DietPI + Pi-Hole + Unbound, is it worth to higher these processes nice?

I was wondering if it’s worth to “renice” the Pihole and Unbound priority in DietPI? I saw that, by default, it’s already a -10 and Unbound at 0. I set up both at -20, just to try, but since I’m with a rPI 4B, it’s already overkilled to run only pihole :slight_smile:

You shouldn’t use -20 since this sets it on the same level as high priority kernel threads, potentially causing issues. -10 is pretty fine if there are no other -10 processes, so kernel threads keep having highest priority but all other regular tasks are lower.

And yes, Pi-hole runs very well on RPi Zero, so on an RPi 4 with only Pi-hole and Unbound you won’t see any differences with higher nice levels most likely :wink:.

Thanks for the useful reply, TIL: don’t use -20 in nice, indeed I just got a kernel panic as you just wrote “potentially causing issues” :rofl:

I left -10 for pihole and set -5 for unbound, just for test. I don’t think it’s worth, but it’s also not dangerous.

Jep, until -19 it is all safe, but as long as there is nothing else below e.g. -1, -1 should have just the same effect.

Yes, thanks!

By the way I discovered that the kernel panic was due to the active ipv6 connection that I left (because I forgotten to change to ‘off’) active for some testing. I don’t know why but after 1-2h of running, the kernel was crashing.

I thought it was due to the renice of unbound but is not for that (it was crashing also with the default nice settings). So I turned off the ipv6 and all working fine again.

PS: the ipv6 was on but I have disabled it on my router, if I enable it dietpi doesn’t crash but if I left it on dietpi, and off on the router, dietpi crashes.

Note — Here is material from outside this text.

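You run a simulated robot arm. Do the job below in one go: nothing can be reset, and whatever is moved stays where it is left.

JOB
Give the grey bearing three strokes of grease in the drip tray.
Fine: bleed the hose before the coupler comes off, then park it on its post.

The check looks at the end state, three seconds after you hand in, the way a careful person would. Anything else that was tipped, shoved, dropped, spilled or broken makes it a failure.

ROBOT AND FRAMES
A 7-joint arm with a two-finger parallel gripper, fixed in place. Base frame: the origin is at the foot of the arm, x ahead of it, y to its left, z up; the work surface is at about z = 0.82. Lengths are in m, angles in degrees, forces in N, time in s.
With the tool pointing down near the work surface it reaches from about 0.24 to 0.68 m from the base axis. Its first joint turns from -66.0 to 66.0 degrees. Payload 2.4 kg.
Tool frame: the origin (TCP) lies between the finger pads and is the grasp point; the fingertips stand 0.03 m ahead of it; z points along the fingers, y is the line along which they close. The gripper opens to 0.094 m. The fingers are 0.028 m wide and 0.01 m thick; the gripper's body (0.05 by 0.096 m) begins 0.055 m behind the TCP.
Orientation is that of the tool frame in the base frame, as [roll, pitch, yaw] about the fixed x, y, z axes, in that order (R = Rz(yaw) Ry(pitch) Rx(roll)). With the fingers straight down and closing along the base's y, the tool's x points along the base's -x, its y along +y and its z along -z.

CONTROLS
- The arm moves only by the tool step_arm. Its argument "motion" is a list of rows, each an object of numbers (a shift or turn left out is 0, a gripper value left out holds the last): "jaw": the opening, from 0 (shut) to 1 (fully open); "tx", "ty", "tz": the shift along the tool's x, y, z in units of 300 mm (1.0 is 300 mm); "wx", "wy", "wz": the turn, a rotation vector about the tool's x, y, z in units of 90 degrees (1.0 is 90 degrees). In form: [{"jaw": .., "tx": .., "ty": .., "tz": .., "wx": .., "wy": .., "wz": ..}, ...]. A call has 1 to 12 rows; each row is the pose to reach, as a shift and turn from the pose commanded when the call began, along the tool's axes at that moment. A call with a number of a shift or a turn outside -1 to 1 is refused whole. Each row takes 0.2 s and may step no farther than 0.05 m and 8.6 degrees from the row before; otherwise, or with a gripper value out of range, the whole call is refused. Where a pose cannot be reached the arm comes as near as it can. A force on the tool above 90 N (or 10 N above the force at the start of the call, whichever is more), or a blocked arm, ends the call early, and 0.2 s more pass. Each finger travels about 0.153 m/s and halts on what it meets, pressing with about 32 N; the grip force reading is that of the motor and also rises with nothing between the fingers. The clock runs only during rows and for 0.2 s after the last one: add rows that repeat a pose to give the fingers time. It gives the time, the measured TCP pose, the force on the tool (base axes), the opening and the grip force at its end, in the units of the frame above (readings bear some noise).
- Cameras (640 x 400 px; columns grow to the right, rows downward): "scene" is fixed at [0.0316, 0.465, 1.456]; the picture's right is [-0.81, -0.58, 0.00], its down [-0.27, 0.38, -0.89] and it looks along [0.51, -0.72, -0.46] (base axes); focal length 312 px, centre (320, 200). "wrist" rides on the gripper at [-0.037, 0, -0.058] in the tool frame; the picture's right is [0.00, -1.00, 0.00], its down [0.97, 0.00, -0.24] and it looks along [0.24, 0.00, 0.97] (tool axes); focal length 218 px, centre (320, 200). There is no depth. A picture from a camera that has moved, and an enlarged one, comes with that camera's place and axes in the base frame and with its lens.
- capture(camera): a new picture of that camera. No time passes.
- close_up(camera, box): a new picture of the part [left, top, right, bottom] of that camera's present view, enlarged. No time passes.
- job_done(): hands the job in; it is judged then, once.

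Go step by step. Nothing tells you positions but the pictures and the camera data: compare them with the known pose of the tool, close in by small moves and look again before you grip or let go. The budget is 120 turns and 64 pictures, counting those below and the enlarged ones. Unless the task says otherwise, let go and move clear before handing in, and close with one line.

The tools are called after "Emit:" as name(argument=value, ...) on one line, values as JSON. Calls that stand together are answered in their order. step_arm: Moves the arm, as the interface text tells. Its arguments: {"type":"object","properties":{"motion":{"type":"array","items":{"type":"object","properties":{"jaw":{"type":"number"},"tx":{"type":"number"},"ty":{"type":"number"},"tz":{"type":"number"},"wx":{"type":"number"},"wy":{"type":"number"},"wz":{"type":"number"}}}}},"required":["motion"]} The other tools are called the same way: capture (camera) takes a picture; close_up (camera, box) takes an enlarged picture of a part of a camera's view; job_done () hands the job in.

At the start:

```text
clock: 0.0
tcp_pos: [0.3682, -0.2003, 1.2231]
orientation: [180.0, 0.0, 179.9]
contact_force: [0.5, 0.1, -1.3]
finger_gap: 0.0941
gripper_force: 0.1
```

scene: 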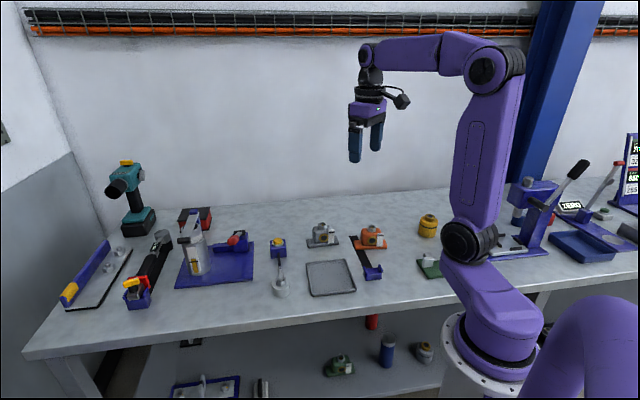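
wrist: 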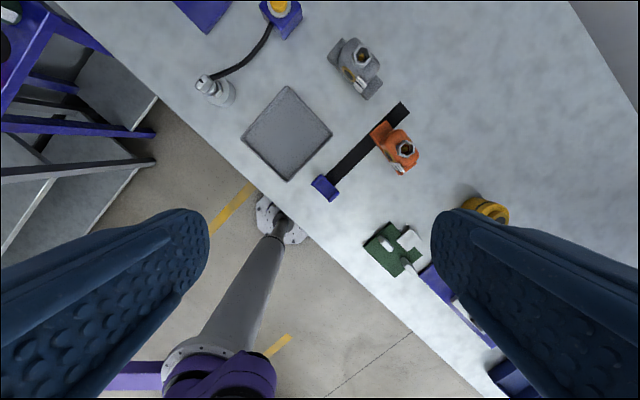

(Unfortunately I haven’t saved the log because I thought it was simply cause from my “renice experiments”.)

It could be useful a bash script that -at start- find the PID of Unbound and set a renice -5. I will dig in this when I have more time.

The nice level is best done via dietpi-services, respectively via the systemd unit itself, so no need for an additional script, PID lookup etc.

Hmm, I never heared of a kernel panic just because the router does not support it. In such case, the network adapter is assigned an LLA (Local-Link Address) only, which cannot be used for remote IPv6 connections or anything beyond a single link (the router). But since there is no IPv6 default route then, also the system won’t try to use it.